**Exercise instructions:**
Copy the passage given in full.

**Passage given:**
* START *

Literacy, Culture, and International Education Division

University of Pennsylvania, Graduate School of Education
 
Bio 

Gerald Campano is Professor in the Literacy, Culture, and International Education Division at the Graduate School of Education, University of Pennsylvania. He is a proud third generation Pinoy from the East Coast with ancestral roots in the Mindanao region of the Philippines. Gerald served as chair for his division at GSE for nine years. For close to 10 years, he worked as a public-school teacher, during which time he garnered district teacher of the year awards and was a Carnegie Scholar. Dr. Campano’s scholarly interests span elementary literacy teaching, critical ethnic studies, immigrant education, and practitioner and participatory research approaches. Throughout his academic career, he has been interested in universalizing research as an epistemic right through community-based inquiry methodologies premised on an ethics of care and interdependence.

* END *

**Raw data:**
* START *

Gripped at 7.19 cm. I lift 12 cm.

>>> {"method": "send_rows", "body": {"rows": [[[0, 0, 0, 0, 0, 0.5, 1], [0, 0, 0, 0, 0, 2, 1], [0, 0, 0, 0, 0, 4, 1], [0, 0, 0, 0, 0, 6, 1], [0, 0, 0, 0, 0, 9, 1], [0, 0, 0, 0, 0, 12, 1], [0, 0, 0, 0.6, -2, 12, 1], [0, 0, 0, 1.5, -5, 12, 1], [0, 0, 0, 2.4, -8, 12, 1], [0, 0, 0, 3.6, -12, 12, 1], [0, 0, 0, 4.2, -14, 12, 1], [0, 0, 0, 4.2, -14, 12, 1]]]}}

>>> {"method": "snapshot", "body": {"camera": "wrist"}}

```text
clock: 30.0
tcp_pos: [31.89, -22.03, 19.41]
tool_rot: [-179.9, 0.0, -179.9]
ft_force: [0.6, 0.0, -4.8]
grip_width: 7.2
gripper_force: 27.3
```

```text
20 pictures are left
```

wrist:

* END *

**Exercise answer:**
Literacy, Culture, and International Education Division

University of Pennsylvania, Graduate School of Education
 
Bio 

Gerald Campano is Professor in the Literacy, Culture, and International Education Division at the Graduate School of Education, University of Pennsylvania. He is a proud third generation Pinoy from the East Coast with ancestral roots in the Mindanao region of the Philippines. Gerald served as chair for his division at GSE for nine years. For close to 10 years, he worked as a public-school teacher, during which time he garnered district teacher of the year awards and was a Carnegie Scholar. Dr. Campano’s scholarly interests span elementary literacy teaching, critical ethnic studies, immigrant education, and practitioner and participatory research approaches. Throughout his academic career, he has been interested in universalizing research as an epistemic right through community-based inquiry methodologies premised on an ethics of care and interdependence.